[START]

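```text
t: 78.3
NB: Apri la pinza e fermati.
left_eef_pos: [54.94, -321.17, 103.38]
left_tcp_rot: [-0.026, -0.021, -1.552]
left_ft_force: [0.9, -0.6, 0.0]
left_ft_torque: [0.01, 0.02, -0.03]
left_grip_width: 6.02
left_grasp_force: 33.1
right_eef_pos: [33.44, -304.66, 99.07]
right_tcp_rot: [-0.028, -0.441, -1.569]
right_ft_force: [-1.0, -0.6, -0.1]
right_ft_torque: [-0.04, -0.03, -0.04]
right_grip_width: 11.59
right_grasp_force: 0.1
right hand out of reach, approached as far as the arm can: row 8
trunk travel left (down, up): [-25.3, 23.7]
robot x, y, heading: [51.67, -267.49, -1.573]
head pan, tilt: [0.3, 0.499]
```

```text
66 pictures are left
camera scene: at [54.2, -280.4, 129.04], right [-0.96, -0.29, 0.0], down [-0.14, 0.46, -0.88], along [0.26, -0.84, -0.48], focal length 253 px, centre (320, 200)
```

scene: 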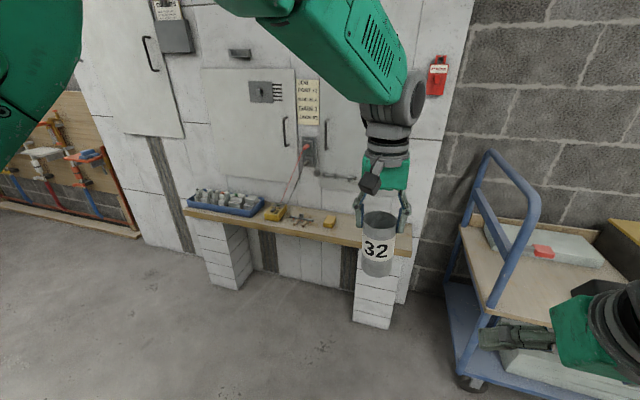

[END]

▸ Exercise directions
Print the full listing exactly, dropping the pictures.

▸ Complete output
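```text
t: 78.3
NB: Apri la pinza e fermati.
left_eef_pos: [54.94, -321.17, 103.38]
left_tcp_rot: [-0.026, -0.021, -1.552]
left_ft_force: [0.9, -0.6, 0.0]
left_ft_torque: [0.01, 0.02, -0.03]
left_grip_width: 6.02
left_grasp_force: 33.1
right_eef_pos: [33.44, -304.66, 99.07]
right_tcp_rot: [-0.028, -0.441, -1.569]
right_ft_force: [-1.0, -0.6, -0.1]
right_ft_torque: [-0.04, -0.03, -0.04]
right_grip_width: 11.59
right_grasp_force: 0.1
right hand out of reach, approached as far as the arm can: row 8
trunk travel left (down, up): [-25.3, 23.7]
robot x, y, heading: [51.67, -267.49, -1.573]
head pan, tilt: [0.3, 0.499]
```

```text
66 pictures are left
camera scene: at [54.2, -280.4, 129.04], right [-0.96, -0.29, 0.0], down [-0.14, 0.46, -0.88], along [0.26, -0.84, -0.48], focal length 253 px, centre (320, 200)
```

scene: 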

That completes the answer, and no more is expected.